Page extract:
-- BEGIN --
説明

電子−イオンコインシデンス分光器、及び電子−イオンコインシデンス分光法

【課題】簡易かつ廉価に電子−イオンコインシデンス分光を行うことができる、新規な電子−イオンコインシデンス分光器及び電子−イオンコインシデンス分光法を提供する。
【解決手段】放出極角が26±2度の範囲にある電子のみを分析する円筒鏡電子エネルギー分析器を準備し、この円筒鏡電子エネルギー分析器内に飛行時間型イオン質量分析器を配置する。前記円筒鏡電子エネルギー分析器の前方に試料を設置し、前記試料からの電子を検出し、前記飛行時間型イオン質量分析器で前記試料からのイオンを検出する。この電子シグナルとイオンシグナルを利用して電子−イオンコインシデンス分光を行う。

【発明の詳細な説明】
【技術分野】
【0001】
本発明は、電子−イオンコインシデンス分光器、及び電子−イオンコインシデンス分光法に関する。
【背景技術】
【0002】
1996年に外径140mmで電子の取り込み角が42±(6〜12)度の円筒鏡電子エネルギー分析器と飛行時間型イオン質量分析器を組み合わせた電子−イオンコインシデンス分光器を報告した(非特許文献1)。また、2003年には外径140mmの同軸対称鏡電子エネルギー分析器と飛行時間型イオン質量分析器を組み合わせた電子−イオンコインシデンス分光器を報告した(非特許文献2)。
【0003】
さらに、2005年には同軸対称鏡電子エネルギー分析器の内部に電子の取り込み角が34.6±7度の円筒鏡電子エネルギー分析器と飛行時間型イオン質量分析器を組込んだ電子−電子−イオンコインシデンス分光器の特許を出願した「電子−電子−イオンコインシデンス分光器、電子―電子−イオンコインシデンス分光法、電子−電子コインシデンス分光法、及び電子−イオンコインシデンス分光法」(特許文献1)また、2005年に電子の取り込み角が26±2度の円筒鏡電子エネルギー分析器を報告した(非特許文献3)。
-- END --
Rows from a dataset of robot sessions:
-- BEGIN --
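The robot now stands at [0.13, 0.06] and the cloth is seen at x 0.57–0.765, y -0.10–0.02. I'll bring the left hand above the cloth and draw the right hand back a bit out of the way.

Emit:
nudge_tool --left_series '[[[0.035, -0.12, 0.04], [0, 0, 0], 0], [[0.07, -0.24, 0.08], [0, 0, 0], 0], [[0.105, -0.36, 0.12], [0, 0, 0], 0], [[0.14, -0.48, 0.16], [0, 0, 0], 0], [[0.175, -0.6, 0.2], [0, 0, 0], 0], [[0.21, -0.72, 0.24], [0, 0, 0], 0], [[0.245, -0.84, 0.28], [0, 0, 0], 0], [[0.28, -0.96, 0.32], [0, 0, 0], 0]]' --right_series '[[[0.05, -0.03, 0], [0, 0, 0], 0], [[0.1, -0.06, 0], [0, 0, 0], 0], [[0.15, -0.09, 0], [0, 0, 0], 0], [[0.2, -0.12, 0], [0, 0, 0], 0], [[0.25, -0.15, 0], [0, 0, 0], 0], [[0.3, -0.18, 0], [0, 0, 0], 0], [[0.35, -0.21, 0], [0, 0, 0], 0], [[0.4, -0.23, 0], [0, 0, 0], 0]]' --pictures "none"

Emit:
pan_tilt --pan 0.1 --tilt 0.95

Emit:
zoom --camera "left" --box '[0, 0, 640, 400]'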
-- END --
-- BEGIN --
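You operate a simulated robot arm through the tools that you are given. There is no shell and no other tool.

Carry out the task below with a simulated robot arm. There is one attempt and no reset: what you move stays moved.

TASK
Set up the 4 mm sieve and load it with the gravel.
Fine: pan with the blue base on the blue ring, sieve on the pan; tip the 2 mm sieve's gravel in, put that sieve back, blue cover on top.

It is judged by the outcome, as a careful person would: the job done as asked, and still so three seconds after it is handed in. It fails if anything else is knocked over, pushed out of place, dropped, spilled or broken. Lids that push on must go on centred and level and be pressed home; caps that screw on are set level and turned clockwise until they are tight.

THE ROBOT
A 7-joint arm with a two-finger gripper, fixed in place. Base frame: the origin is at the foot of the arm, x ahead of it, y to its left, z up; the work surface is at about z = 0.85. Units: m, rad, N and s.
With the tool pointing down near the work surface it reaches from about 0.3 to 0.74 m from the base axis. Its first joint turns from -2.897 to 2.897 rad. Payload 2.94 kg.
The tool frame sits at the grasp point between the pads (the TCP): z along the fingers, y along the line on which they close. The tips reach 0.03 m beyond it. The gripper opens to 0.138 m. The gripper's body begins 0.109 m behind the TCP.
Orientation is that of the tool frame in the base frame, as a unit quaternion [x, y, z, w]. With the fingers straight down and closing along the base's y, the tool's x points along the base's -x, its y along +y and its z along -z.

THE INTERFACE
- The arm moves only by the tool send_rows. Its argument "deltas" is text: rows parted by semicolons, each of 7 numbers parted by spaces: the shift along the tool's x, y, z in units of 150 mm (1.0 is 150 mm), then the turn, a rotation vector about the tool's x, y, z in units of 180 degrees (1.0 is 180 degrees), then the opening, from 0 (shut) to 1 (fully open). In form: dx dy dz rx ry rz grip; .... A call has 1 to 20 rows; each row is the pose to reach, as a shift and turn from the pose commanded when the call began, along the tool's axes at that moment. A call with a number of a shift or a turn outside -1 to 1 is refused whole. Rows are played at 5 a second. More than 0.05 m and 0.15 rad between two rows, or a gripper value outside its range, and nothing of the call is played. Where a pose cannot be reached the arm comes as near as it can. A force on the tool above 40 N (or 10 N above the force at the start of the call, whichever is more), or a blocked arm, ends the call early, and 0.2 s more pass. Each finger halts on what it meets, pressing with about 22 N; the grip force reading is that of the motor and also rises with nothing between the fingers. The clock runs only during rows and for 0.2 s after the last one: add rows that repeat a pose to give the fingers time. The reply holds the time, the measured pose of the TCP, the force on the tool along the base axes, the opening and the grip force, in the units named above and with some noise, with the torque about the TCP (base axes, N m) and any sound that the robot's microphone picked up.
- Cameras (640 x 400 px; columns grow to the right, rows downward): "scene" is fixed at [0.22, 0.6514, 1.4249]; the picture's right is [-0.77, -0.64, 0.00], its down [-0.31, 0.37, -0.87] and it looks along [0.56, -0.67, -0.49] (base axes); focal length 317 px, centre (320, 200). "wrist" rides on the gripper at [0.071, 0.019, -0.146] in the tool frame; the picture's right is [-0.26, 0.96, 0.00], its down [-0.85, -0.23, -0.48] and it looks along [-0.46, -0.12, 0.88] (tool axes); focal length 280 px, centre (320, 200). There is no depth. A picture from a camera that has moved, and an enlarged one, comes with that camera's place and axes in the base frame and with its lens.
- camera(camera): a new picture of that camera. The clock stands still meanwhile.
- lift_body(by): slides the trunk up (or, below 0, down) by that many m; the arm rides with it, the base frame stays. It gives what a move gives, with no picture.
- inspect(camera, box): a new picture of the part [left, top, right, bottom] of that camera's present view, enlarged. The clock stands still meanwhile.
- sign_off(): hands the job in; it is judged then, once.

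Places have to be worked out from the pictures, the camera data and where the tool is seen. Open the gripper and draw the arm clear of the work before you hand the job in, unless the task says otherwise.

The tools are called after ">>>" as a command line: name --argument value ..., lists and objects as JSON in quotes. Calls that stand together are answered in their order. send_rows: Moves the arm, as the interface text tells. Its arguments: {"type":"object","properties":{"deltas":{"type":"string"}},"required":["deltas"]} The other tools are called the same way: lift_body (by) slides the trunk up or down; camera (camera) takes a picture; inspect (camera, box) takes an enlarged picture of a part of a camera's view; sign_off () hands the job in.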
-- END --
-- BEGIN --
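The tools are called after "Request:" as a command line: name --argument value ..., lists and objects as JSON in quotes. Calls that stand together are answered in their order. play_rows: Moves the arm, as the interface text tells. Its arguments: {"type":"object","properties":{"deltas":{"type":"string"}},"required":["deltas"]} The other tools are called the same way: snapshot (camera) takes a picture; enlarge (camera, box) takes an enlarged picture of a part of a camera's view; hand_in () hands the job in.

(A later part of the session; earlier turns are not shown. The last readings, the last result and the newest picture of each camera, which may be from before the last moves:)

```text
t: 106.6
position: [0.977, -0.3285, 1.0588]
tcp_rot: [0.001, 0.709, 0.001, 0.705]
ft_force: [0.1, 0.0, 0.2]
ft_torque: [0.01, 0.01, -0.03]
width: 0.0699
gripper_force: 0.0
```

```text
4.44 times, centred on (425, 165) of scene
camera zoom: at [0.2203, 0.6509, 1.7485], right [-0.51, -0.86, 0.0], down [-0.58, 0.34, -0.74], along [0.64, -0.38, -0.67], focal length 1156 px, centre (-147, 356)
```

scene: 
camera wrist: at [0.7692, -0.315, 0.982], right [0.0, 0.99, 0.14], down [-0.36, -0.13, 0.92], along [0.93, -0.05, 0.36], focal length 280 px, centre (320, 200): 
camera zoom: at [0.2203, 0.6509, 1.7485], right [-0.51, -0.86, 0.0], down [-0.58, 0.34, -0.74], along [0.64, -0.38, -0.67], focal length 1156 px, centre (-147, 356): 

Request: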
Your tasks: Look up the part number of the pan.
-- END --
Your tasks:
1 - Transcribe the lines above from the one with "You operate a" through the one with "With the tool". Include both ends and leave out every other line.
2 - Pick up the page extract at the point where it stops and go on.

Results in order:
1 -
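You operate a simulated robot arm through the tools that you are given. There is no shell and no other tool.

Carry out the task below with a simulated robot arm. There is one attempt and no reset: what you move stays moved.

TASK
Set up the 4 mm sieve and load it with the gravel.
Fine: pan with the blue base on the blue ring, sieve on the pan; tip the 2 mm sieve's gravel in, put that sieve back, blue cover on top.

It is judged by the outcome, as a careful person would: the job done as asked, and still so three seconds after it is handed in. It fails if anything else is knocked over, pushed out of place, dropped, spilled or broken. Lids that push on must go on centred and level and be pressed home; caps that screw on are set level and turned clockwise until they are tight.

THE ROBOT
A 7-joint arm with a two-finger gripper, fixed in place. Base frame: the origin is at the foot of the arm, x ahead of it, y to its left, z up; the work surface is at about z = 0.85. Units: m, rad, N and s.
With the tool pointing down near the work surface it reaches from about 0.3 to 0.74 m from the base axis. Its first joint turns from -2.897 to 2.897 rad. Payload 2.94 kg.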

2 -
【0004】
しかしながら、電子の取り込み角が26±2度の円筒鏡電子エネルギー分析器と飛行時間型イオン質量分析器を組み合わせた電子−イオンコインシデンス分光器はこれまで提案されていなかった。
【0005】
【非特許文献1】[Development of electron-ion coincidence spectroscopy for the study of surface dynamics", Kazuhiko Mase, Mitsuru Nagasono, Tsuneo Urisu, and Yoshitada Murata, Bull. Chem. Soc. Jpn. 69 (1996) 1829-1832].
【非特許文献2】["Construction and evaluation of an electron-ion coincidence apparatus using a large transmission coaxially symmetric mirror electron energy analyzer", Kouji Isari, Eiichi Kobayashi, Kazuhiko Mase, and Kenichiro Tanaka, Surf. Sci. 528 (2003) 261-265].
【非特許文献3】["Kinetic energy distribution of H+ desorbed by core-level excitations of condensed ammonia using a miniature cylindrical mirror analyzer (CMA)", Eiichi Kobayashi, Akira Nambu, and Kazuhiko Mase, Surface Science 593 (2005) 269-275]
【特許文献1】特願2005−161509
【発明の開示】
【発明が解決しようとする課題】
【0006】
本発明は、放出極角が26±2度の範囲にある電子のみを分析する円筒鏡電子エネルギー分析器と飛行時間型イオン質量分析器を組み合わせることにより、簡易かつ廉価に電子−イオンコインシデンス分光を行うことができる新規な電子−イオンコインシデンス分光器及び電子−イオンコインシデンス分光法を提供することを目的とする。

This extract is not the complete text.